** begin TEXT PROVIDED **
Thursday, April 14, 2011

The Daughter's Walk

About This Book
A mother's tragedy, a daughter's desire and the 7000 mile journey that changed their lives. 

In 1896 Norwegian American Helga Estby accepted a wager from the fashion industry to walk from Spokane, Washington to New York City within seven months in an effort to earn $10,000. Bringing along her nineteen year-old daughter Clara, the two made their way on the 3500-mile trek by following the railroad tracks and motivated by the money they needed to save the family farm.  After returning home to the Estby farm more than a year later, Clara chose to walk on alone by leaving the family and changing her name. Her decisions initiated a more than 20-year separation from the only life she had known.
 Historical fiction writer Jane Kirkpatrick picks up where the fact of the Estbys’ walk leaves off to explore Clara's continued journey. What motivated Clara to take such a risk in an era when many women struggled with the issues of rights and independence? And what personal revelations brought Clara to the end of her lonely road? The Daughter's Walk weaves personal history and fiction together to invite readers to consider their own journeys and family separations, to help determine what exile and forgiveness are truly about.

My Thoughts: 
The Daughter's Walk by Jane Kirkpatrick is historical fiction based on a real story; the story of a mother and daughter walking across America in order to earn a prize to save their family farm. But the story doesn't end when they reach New York; in many ways it's only the beginning of the daughter's walk in life.
** end TEXT PROVIDED **
** begin SOURCE MATERIAL **
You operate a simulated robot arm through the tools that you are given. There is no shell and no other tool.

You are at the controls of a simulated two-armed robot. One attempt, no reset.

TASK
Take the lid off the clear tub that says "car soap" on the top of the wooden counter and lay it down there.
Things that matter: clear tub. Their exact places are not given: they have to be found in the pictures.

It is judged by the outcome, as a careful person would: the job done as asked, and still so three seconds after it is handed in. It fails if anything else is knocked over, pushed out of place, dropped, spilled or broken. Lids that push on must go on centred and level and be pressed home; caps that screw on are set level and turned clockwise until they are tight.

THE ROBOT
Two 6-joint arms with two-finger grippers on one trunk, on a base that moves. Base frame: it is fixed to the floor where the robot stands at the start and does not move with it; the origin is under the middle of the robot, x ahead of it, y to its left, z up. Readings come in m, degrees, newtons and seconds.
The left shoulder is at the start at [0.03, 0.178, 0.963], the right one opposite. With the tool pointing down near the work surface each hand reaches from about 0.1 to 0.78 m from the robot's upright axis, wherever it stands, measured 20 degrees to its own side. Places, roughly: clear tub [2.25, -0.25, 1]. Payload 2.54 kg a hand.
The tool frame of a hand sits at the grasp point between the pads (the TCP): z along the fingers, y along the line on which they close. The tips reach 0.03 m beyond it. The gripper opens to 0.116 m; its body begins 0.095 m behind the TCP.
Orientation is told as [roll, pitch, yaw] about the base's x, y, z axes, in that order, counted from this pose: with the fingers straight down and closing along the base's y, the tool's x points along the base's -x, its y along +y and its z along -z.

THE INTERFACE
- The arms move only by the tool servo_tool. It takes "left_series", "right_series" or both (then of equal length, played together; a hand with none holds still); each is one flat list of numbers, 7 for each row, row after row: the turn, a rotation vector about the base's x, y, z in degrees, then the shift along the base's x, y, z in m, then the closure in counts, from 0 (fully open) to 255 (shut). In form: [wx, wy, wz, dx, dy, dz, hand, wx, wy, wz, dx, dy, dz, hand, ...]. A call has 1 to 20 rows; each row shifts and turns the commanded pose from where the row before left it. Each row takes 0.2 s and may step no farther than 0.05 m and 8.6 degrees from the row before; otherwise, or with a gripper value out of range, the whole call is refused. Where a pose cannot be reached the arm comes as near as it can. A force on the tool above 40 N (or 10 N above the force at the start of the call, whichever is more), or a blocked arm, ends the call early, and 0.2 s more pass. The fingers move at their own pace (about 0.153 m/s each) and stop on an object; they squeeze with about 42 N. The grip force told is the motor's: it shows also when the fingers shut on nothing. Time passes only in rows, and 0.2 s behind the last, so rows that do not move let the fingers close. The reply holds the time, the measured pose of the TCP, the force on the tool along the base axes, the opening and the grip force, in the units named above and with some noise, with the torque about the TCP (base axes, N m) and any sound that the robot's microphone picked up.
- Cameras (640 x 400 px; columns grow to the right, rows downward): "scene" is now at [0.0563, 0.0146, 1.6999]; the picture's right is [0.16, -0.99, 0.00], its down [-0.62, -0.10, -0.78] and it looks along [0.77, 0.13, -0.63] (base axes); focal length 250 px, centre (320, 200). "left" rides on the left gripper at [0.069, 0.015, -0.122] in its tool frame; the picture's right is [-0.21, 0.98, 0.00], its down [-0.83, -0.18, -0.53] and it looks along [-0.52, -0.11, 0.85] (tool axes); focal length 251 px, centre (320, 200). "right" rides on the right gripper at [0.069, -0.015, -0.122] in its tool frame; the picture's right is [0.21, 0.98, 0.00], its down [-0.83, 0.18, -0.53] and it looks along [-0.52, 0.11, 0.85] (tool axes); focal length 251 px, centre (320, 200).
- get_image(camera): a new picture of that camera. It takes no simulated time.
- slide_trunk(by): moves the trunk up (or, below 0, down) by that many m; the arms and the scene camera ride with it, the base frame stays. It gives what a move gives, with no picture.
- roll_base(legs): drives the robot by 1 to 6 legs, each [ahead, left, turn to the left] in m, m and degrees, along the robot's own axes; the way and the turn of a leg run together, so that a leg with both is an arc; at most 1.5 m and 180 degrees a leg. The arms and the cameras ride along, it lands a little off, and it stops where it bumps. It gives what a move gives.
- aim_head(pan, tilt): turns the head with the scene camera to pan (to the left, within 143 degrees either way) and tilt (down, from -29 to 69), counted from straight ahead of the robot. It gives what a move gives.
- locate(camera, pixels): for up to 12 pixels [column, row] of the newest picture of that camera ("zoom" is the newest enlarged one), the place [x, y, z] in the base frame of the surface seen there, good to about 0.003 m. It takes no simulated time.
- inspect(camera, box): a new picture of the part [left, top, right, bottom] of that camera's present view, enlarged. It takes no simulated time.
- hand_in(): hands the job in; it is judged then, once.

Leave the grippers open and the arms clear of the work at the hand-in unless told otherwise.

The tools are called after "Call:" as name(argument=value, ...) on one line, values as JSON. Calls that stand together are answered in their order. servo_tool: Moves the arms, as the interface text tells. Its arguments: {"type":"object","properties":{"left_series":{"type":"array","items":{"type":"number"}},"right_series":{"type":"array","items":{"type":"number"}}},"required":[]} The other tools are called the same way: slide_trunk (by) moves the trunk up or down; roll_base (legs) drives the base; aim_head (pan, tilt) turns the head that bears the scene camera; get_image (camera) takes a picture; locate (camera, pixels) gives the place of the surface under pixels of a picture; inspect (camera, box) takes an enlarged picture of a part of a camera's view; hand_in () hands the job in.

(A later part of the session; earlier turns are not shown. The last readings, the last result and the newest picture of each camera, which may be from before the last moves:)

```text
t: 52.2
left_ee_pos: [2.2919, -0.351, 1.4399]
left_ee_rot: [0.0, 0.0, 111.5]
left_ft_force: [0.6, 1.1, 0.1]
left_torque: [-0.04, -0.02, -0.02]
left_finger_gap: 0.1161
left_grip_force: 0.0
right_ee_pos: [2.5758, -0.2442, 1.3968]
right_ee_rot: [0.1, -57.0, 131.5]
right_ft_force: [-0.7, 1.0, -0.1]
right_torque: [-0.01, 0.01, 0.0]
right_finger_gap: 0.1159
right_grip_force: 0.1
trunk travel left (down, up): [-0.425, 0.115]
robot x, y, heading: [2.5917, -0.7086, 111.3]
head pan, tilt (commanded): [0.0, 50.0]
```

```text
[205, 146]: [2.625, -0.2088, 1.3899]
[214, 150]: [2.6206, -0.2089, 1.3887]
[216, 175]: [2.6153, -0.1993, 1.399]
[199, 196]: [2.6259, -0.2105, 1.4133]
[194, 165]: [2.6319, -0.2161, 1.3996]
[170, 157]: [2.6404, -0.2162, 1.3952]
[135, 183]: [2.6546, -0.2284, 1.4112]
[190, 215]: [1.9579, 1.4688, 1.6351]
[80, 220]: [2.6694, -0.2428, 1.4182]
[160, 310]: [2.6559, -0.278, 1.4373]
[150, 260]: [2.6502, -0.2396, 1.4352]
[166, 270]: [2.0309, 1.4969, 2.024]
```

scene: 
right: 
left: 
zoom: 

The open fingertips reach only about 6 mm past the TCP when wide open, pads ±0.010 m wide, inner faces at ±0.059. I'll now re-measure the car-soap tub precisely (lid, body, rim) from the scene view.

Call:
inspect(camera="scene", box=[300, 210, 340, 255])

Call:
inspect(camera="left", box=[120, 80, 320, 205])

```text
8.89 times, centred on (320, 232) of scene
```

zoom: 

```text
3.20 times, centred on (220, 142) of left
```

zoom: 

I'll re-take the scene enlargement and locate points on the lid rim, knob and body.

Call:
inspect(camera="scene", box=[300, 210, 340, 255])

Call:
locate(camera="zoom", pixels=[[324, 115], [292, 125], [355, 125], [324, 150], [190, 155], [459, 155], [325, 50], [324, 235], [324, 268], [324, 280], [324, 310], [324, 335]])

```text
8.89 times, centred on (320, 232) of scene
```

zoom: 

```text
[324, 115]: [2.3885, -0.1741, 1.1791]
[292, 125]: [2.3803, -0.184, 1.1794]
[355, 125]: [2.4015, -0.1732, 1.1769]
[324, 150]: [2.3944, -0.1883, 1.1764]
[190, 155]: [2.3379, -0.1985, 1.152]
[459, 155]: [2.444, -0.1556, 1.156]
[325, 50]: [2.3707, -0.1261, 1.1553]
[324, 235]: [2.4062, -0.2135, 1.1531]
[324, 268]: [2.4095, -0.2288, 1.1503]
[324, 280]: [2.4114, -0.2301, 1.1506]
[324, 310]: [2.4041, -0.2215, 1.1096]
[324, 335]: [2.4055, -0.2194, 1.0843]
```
** end SOURCE MATERIAL **
EXERCISE INSTRUCTIONS: How does the text provided go on? Write the next part.

ANSWER FOR THE TASK:
During the women's  walk across America, I kept holding on waiting for something exciting to happen and then a family secret was revealed. I was on the edge of my seat waiting for more but it just didn't happen for me. The story seemed to go somewhat flat.
I had a difficult time relating to this story as the mother seemed to do a 180* turn when her life was turned upside down after returning to her home in Washington. And the daughter seemed to do the same but in the opposite direction. It just seemed well... unbelievable.

Hear Jane talk about The Daughter's Walk here and read Chapter One here.

I received this book for free from WaterBrook Multnomah Publishing Group for this review.

1 comment:

Eden said...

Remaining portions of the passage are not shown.